> Passage shown
'''
I should have upgraded a long time ago.

suschnauzer

Junior Member
Mar 7, 2014
7
0
61
I was one of the early adopters of the D-Link DIR-655. It served me well for many years attached to the crappy cable modem provided by Time Warner; yes the one I was paying $7/month for. We live in a newer, large colonial house. My son has had a laptop, PC, and a PS3 in his bedroom, on the second floor, all wirelessly connected to the network. He would frequently complain about dropped connections and just overall poor wireless performance. We did a lot of research online and tried many tweaks to the D-Link without great success.

In the past 6 months I purchased an Apple TV; which I love. I also got a subscription to Netflix. Well, here is where my network started to show its age. Streaming HD videos from Netflix was painful. Buffering, poor video quality, etc. Streaming live video from the ESPN app was even more painful. I am a big College BB fan and use the app frequently.

I started researching routers online. After a month, I chose to go with the Asus RT-AC68R, the big box store version of the RT-AC68U. Actually, Bestbuy made the choice easy for me as for 1 day they offered a $100 discount on the router! I purchased it for $120 + tax and got another 5% back through ShopDiscover. In the meantime, I worked out a deal on my current Time Warner service. I picked up phone service and was upgraded to Turbo internet just by threatening to leave them; I am saving $50/month to boot!
'''
> Available data
'''
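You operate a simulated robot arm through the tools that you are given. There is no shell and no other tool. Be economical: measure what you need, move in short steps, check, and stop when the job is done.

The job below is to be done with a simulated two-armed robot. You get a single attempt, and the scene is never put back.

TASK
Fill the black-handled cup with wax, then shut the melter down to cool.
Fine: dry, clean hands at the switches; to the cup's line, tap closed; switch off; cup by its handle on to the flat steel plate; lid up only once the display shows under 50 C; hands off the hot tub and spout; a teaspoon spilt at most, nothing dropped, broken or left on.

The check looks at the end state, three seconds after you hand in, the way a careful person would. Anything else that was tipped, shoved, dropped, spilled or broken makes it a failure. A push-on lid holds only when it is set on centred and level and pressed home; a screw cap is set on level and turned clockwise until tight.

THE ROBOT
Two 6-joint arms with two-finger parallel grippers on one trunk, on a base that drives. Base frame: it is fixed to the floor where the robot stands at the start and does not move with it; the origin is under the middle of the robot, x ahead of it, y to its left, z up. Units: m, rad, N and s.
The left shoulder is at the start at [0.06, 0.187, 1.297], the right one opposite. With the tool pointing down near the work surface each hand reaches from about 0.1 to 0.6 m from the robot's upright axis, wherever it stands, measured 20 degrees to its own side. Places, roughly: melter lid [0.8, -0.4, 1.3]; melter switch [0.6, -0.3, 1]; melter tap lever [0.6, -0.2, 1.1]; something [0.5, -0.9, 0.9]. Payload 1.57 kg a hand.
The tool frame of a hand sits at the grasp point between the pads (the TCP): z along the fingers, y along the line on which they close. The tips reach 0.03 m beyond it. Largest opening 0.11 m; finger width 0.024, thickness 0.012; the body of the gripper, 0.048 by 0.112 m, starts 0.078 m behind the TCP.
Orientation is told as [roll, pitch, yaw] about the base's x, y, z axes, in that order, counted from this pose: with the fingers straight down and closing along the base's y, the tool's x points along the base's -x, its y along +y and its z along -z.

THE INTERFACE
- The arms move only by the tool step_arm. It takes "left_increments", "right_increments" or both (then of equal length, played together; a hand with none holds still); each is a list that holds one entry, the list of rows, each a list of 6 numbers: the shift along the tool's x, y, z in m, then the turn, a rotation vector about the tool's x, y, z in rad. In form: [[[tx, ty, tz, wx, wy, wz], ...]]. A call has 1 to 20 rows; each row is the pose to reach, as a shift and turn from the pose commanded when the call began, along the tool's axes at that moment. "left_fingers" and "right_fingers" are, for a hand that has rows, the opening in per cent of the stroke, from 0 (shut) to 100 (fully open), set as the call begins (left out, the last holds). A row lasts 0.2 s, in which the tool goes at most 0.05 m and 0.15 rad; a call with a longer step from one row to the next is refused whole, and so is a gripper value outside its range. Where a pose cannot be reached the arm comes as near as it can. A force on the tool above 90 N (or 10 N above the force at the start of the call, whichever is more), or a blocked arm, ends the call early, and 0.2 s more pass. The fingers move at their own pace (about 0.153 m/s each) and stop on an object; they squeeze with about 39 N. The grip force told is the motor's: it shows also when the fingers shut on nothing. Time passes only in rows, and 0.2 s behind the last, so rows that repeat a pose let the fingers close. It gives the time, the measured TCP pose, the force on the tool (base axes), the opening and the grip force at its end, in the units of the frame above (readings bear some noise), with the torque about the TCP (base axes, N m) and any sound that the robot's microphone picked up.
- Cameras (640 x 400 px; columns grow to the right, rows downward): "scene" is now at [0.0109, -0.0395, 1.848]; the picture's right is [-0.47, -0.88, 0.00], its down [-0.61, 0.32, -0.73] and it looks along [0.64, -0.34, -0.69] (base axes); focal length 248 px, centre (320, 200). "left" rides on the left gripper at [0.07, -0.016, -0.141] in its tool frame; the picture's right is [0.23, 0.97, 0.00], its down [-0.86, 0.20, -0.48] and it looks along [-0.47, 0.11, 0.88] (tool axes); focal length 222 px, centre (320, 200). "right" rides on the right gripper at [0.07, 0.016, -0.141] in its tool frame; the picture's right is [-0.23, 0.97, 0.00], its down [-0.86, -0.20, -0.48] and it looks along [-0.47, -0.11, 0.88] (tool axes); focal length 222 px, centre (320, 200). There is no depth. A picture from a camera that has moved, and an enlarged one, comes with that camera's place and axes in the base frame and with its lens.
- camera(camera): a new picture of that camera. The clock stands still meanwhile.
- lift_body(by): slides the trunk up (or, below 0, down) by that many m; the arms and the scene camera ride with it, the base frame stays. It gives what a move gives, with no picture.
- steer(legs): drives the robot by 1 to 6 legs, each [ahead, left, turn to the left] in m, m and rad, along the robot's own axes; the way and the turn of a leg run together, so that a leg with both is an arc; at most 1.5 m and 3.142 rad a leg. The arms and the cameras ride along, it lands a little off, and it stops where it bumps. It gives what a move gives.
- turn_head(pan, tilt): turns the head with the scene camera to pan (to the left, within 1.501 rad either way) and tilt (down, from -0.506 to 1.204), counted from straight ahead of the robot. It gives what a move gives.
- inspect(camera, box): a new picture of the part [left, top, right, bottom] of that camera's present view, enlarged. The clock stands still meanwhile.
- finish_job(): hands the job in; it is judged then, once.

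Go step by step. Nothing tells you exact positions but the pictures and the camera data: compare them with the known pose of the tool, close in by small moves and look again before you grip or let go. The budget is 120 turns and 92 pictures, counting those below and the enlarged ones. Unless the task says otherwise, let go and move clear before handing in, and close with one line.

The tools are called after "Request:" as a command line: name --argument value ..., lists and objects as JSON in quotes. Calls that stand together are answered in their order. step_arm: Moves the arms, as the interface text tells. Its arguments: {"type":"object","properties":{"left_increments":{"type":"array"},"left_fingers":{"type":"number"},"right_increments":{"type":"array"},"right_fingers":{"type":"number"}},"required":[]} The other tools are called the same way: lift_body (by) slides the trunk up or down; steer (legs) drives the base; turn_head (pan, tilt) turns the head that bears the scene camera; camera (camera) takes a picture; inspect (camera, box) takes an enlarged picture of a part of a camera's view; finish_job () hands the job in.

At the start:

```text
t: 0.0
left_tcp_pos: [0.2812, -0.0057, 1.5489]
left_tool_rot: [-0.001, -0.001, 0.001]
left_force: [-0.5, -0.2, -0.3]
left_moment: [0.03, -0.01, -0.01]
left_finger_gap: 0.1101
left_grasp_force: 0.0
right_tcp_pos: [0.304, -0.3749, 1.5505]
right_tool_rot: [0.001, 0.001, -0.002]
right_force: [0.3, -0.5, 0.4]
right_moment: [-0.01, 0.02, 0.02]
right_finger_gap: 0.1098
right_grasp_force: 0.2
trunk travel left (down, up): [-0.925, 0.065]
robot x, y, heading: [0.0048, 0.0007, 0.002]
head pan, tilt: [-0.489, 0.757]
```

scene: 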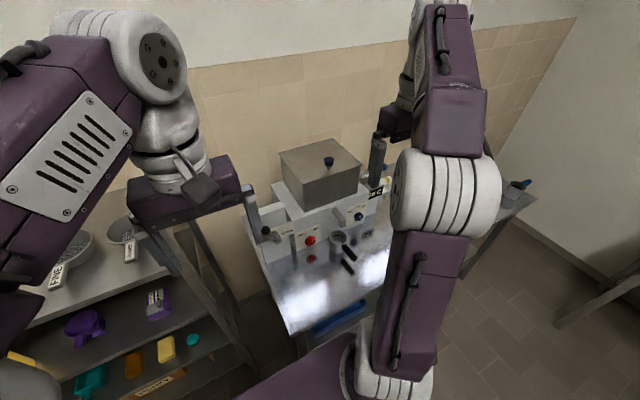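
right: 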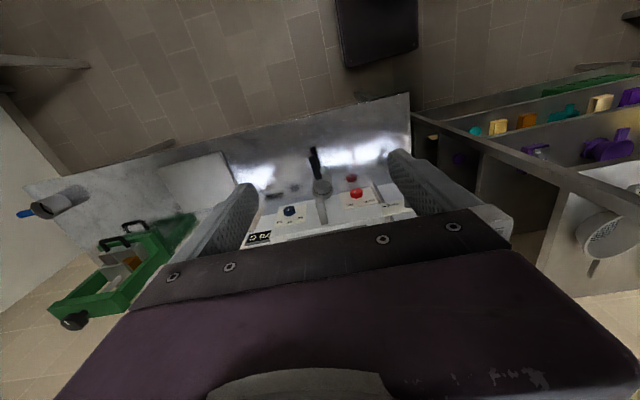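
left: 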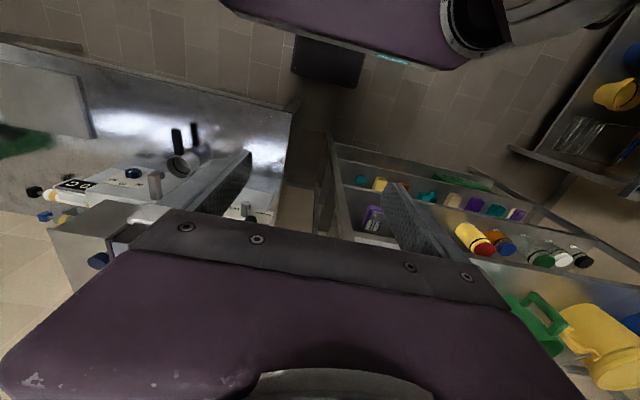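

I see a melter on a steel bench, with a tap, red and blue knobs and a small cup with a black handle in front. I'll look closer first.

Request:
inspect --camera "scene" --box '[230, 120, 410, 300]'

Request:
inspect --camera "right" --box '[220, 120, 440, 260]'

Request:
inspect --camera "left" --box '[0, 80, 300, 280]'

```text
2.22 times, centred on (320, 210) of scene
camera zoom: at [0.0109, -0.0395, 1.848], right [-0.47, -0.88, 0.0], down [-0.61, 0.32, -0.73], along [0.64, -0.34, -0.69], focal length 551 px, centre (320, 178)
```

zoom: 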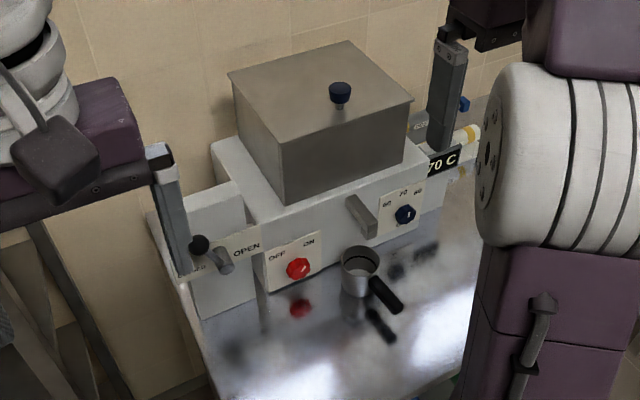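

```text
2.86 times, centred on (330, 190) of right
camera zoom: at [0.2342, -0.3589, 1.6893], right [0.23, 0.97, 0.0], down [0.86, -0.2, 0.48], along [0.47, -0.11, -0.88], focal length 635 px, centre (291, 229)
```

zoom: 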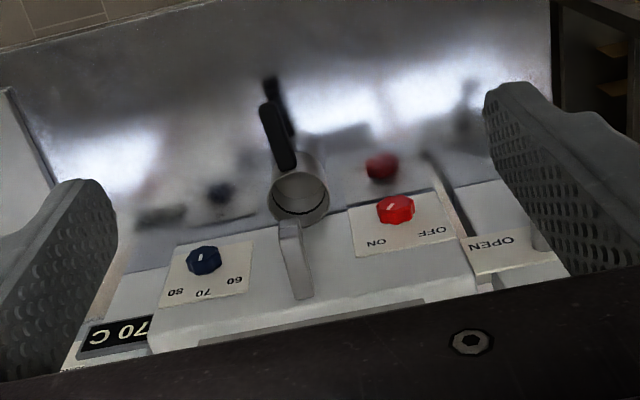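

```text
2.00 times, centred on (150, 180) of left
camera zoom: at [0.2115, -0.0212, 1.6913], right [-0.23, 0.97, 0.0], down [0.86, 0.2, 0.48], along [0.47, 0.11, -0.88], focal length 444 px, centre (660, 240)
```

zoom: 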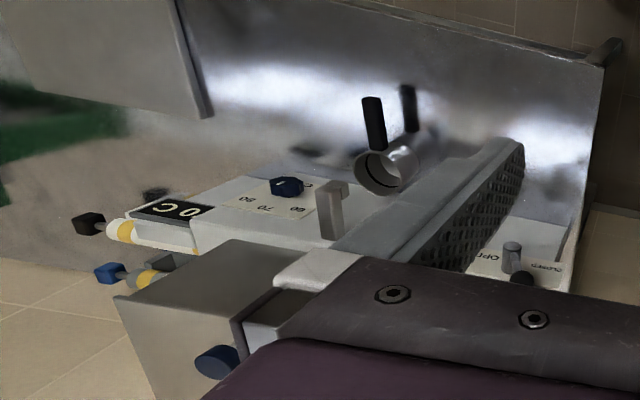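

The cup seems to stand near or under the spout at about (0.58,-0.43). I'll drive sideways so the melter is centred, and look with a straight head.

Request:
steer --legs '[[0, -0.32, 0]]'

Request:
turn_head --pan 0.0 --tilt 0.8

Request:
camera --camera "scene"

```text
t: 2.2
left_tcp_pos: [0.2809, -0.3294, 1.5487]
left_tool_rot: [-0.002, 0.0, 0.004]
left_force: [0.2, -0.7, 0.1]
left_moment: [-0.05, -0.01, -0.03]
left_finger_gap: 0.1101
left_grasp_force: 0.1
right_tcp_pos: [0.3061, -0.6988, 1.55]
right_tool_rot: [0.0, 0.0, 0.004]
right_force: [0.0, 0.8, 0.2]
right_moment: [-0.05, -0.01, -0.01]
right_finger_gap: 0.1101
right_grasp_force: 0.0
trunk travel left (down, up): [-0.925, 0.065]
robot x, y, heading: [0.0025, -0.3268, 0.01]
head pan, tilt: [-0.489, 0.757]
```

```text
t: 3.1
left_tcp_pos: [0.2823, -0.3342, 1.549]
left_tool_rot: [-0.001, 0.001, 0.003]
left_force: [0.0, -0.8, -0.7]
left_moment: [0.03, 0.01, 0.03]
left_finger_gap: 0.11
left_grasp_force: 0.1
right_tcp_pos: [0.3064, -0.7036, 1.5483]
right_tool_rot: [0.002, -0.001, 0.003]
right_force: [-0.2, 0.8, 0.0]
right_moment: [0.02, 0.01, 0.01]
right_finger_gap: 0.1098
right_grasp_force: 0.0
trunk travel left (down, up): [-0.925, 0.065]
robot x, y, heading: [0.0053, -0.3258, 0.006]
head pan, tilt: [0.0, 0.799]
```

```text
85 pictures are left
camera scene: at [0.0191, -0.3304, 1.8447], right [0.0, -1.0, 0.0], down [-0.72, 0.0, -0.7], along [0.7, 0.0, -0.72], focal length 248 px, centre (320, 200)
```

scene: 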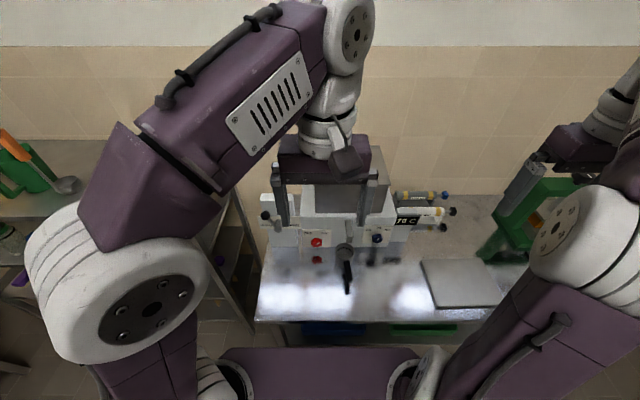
'''
> Required tasks
**1)** Copy the part of the passage shown from the words "Junior Member" through the words "without great success.".
**2)** Give again only the lines that run from the line with "- inspect(camera, box): a" to the line with "Go step by step.". Include both of those lines exactly as written.

> Responses by task
**1)**
Junior Member
Mar 7, 2014
7
0
61
I was one of the early adopters of the D-Link DIR-655. It served me well for many years attached to the crappy cable modem provided by Time Warner; yes the one I was paying $7/month for. We live in a newer, large colonial house. My son has had a laptop, PC, and a PS3 in his bedroom, on the second floor, all wirelessly connected to the network. He would frequently complain about dropped connections and just overall poor wireless performance. We did a lot of research online and tried many tweaks to the D-Link without great success.

**2)**
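- inspect(camera, box): a new picture of the part [left, top, right, bottom] of that camera's present view, enlarged. The clock stands still meanwhile.
- finish_job(): hands the job in; it is judged then, once.

Go step by step. Nothing tells you exact positions but the pictures and the camera data: compare them with the known pose of the tool, close in by small moves and look again before you grip or let go. The budget is 120 turns and 92 pictures, counting those below and the enlarged ones. Unless the task says otherwise, let go and move clear before handing in, and close with one line.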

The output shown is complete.